Wakame Seaweed Salad, Sushi Restaurant Style
Preparation
15 minutes
Cooking
0 minutes
Yield
2
Key ingredient(s) in this recipe
Good to know
If you can't find flaked seaweed, it's easier if you cut the seaweed with scissors before rehydrating it.
Instead of grated carrots, you could also use organic Japanese turnips and cucumbers or various other vegetables from your fridge or family farm basket!
Source : Inspired by Océan de Saveurs, adapted by Amélie Parenteau, Équiterre nutritionnist
- 5 g (½ cup) dried Wakamé seaweed
- Vinaigrette
- 30 ml (2 tbsp) unseasoned rice vinegar
- 15 ml (1 tbsp) Tamari or soy sauce
- 15 ml (1 tbsp) sesame oil
- 5 ml (1 tsp) honey or to taste
- 5 ml (1 tsp) finely chopped ginger
- 1 pressed garlic clove
- Touch of Wasabi (to taste)
- Salad
- 1-2 green onions, coarsely chopped
- 1 grated carrot
- 1-2 radishes, thinly sliced (optional)
- 15 ml (1 tbsp) toasted sesame seeds
- A few coriander leaves
- 1Rehydrate seaweed for 5 to 10 minutes in a bowl of hot water.
- 2While waiting, mix all vinaigrette ingredients.

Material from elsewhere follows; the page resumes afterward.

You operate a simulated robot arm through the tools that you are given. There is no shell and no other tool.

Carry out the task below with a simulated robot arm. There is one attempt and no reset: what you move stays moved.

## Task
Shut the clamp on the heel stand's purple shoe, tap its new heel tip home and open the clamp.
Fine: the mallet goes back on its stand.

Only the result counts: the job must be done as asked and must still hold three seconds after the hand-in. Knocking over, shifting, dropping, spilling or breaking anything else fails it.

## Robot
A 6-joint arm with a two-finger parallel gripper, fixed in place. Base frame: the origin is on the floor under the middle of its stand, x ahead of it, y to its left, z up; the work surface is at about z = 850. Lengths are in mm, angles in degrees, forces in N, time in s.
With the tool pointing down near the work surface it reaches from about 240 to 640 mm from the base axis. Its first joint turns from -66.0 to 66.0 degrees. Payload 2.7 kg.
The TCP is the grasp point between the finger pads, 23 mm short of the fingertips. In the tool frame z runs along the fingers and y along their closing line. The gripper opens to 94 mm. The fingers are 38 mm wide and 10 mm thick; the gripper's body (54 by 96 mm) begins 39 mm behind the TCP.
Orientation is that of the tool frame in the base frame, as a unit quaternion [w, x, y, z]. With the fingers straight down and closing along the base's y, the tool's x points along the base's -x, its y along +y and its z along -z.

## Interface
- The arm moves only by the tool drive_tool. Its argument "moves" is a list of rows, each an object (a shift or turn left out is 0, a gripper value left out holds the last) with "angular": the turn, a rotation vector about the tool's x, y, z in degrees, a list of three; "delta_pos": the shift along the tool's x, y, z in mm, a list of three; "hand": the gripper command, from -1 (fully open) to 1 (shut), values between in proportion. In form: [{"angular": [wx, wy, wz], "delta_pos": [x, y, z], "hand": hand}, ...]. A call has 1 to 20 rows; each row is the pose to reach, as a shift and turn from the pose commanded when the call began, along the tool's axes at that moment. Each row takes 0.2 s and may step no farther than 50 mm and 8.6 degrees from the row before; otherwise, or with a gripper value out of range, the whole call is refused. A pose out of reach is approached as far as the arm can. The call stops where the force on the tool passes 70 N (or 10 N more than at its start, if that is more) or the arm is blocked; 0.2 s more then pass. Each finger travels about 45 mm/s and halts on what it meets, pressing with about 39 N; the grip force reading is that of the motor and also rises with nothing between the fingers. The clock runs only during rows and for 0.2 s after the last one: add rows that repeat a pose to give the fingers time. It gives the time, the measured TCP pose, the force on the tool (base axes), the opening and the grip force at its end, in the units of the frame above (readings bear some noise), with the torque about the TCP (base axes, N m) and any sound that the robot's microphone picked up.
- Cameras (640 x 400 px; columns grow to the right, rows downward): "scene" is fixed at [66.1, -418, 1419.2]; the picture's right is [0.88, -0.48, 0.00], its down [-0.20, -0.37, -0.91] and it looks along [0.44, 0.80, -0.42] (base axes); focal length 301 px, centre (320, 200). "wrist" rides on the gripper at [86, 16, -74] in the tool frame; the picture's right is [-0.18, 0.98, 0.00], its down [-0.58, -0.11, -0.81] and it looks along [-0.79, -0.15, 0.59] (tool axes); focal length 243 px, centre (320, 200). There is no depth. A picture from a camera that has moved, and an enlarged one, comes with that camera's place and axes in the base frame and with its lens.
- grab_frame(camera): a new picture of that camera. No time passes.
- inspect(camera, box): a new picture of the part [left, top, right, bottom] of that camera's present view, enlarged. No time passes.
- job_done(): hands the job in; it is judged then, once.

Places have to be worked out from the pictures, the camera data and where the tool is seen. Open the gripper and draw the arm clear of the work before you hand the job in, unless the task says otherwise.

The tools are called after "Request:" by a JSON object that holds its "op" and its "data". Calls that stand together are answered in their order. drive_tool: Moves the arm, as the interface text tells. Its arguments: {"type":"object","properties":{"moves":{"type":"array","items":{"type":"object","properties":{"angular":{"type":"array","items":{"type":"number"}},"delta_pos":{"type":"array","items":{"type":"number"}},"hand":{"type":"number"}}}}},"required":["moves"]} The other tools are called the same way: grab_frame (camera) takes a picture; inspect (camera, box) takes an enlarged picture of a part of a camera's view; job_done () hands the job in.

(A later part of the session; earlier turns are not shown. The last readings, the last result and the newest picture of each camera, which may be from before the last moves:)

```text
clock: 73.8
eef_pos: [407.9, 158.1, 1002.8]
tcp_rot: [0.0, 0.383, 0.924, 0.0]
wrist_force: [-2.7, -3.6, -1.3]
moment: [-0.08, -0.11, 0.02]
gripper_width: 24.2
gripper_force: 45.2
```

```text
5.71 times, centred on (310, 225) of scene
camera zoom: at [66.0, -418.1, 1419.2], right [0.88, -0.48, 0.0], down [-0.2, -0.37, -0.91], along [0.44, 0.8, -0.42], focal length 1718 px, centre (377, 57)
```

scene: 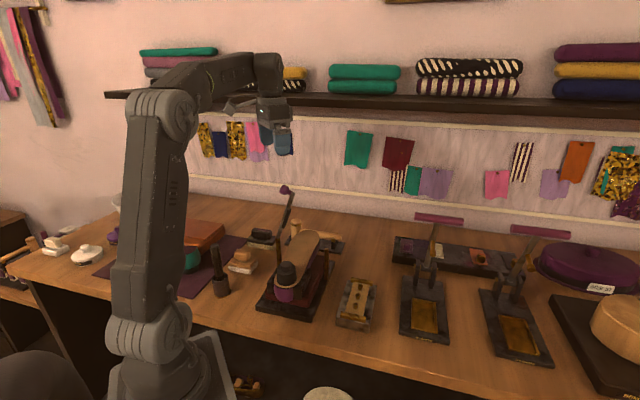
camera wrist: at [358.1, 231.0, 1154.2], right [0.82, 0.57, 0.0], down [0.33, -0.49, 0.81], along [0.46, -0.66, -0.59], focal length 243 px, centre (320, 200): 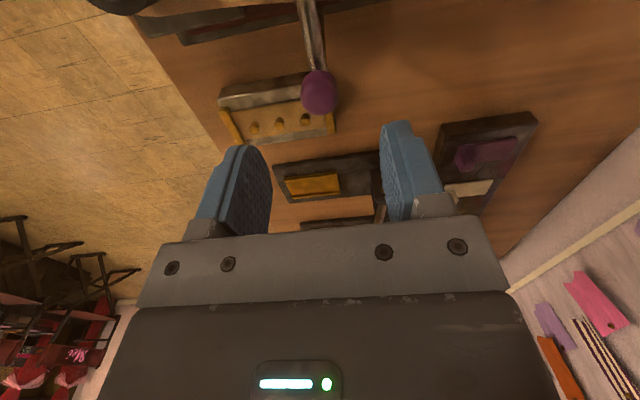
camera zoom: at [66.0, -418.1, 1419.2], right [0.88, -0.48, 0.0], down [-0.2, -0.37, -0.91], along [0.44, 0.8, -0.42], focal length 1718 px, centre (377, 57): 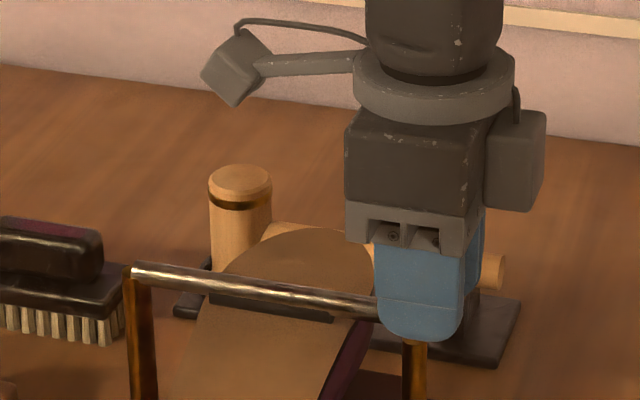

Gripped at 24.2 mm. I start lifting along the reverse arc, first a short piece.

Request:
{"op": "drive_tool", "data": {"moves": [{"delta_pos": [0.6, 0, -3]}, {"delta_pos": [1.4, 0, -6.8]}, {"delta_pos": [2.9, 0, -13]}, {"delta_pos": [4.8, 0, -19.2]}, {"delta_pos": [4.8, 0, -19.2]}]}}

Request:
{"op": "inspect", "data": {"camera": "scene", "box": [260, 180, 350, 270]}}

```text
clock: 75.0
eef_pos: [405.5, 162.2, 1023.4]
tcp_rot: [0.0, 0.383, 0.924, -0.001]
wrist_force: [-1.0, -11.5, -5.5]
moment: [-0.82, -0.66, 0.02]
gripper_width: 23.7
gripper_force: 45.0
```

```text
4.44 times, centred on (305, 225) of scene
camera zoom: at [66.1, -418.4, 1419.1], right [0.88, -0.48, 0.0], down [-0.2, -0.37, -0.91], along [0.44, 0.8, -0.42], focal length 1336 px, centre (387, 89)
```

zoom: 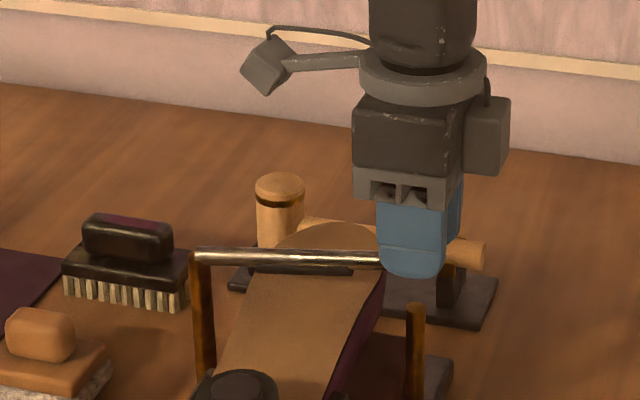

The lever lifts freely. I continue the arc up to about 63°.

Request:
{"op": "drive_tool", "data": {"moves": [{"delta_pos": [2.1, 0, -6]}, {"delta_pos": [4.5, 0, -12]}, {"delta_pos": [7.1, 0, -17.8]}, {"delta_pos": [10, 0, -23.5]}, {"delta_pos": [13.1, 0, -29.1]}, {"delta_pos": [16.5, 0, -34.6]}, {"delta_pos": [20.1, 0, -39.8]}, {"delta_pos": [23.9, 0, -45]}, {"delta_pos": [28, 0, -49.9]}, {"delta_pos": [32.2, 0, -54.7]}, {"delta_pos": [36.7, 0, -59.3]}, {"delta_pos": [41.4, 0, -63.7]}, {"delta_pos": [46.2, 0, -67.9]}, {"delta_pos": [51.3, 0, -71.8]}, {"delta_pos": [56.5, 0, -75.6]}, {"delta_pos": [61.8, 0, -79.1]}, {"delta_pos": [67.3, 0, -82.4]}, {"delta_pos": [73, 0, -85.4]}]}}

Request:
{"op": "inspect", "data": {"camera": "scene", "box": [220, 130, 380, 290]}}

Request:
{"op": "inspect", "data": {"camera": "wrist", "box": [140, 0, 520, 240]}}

- 3Squeeze out as much water as possible from the seaweed and add to the salad ingredients.
- 4Add vinaigrette.
The fluorescent shading of commercial seaweed salads usually comes from the addition of food colouring. So, it's normal for your version to be a little less colourful, but in addition to being more natural, it will taste ten times better, promise!